In some embodiments, the first blocker comprises: a first main part extending through a first through hole of the mounting plate; a first driving part arranged at an end of the first main part and coupled to the first driving assembly; and a first block part arranged at the other end of the first main part and configured to block the first indicator when the fourth switch is in the close state and not block the first indicator when the fourth switch is in the open state. With these embodiments, the first blocker is simple in structure and easy to be mounted.

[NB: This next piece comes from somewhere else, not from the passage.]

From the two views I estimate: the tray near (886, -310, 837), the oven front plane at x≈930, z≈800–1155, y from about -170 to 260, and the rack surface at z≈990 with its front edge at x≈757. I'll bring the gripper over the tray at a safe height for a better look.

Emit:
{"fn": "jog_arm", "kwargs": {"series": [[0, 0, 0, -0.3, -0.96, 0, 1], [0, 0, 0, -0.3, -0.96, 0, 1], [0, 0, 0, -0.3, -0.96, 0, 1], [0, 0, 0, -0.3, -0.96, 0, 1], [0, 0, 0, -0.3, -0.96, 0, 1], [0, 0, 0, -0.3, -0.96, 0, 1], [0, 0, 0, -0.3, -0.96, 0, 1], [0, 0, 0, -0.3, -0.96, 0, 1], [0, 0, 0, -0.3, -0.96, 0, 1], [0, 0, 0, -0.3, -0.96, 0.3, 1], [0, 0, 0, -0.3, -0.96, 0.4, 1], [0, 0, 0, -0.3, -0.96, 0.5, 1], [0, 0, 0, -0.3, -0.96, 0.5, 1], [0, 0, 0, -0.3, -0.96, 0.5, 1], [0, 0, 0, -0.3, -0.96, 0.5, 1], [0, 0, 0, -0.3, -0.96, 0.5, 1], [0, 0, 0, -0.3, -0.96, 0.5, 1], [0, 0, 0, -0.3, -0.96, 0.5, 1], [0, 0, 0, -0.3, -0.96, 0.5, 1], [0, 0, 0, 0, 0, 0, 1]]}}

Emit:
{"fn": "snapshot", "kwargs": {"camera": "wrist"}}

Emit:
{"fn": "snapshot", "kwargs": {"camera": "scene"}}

In some embodiments, the first block part comprises a first surface inclined with respect to the first guiding hole in the first direction and configured to block the first indicator when the fourth switch is in the close state. With these embodiments, no matter whether the ATSE is swung to a precise position after the maintenance, the first surface inclined with respect to the first guiding hole can block the first indicator reliably when the fourth switch is in the close state.

In some embodiments, the interlock device further comprises a first brake member arranged near the first guiding hole at the first side of the mounting plate and configured to apply a friction force onto the first blocker when the fourth switch is in the close state. With these embodiments, when the first indicator is blocked by the first blocker, if the first indicator tends to rotate due to an incorrect manipulation, the first indicator will apply a pressing force onto the first blocker. In this case, the first brake member may apply a friction force onto the first blocker, such that the first blocker will not slide with respect to the first indicator.

In some embodiments, the first support member further comprises a second guiding hole extending in a second direction, and the interlock device further comprises a second interlock assembly configured to prevent the second switch from being closed when the third switch is closed and comprising: a second driving assembly coupled to a third main shaft of the third switch; and a second blocker coupled to the second driving assembly and being movable along the second guiding hole in the second direction under driving of the second driving assembly when the third switch is switched between a close state and an open state, wherein the second blocker is configured to block a second indicator coupled to a second main shaft of the second switch when the third switch is in the close state and not block the second indicator when the third switch is in the open state. With these embodiments, through using the second blocker to block the second indicator, the interlock device can reliably prevent the second switch from being closed when the third switch is closed.

In some embodiments, the interlock device further comprises a third interlock assembly configured to prevent the fourth switch from being closed when the first switch is closed, wherein the third interlock assembly comprises: a first rotating shaft extending through the mounting plate and comprising a first end located at the first side of the mounting plate and a second end located at the second side of the mounting plate; a first rotating sheet fixed to the second end of the first rotating shaft and configured to be driven by the first indicator to rotate from a first position to a second position when the first switch is switched from an open state to a close state; and a third driving assembly coupled to the first end of the first rotating shaft and configured to push a first operating bar for pressing a close button of the fourth switch away from the close button when the first rotating sheet rotates from the first position to the second position. With these embodiments, through using the third driving assembly to push the first operating bar away from the close button when the first switch is closed, the interlock device can reliably prevent the fourth switch from being closed when the first switch is closed.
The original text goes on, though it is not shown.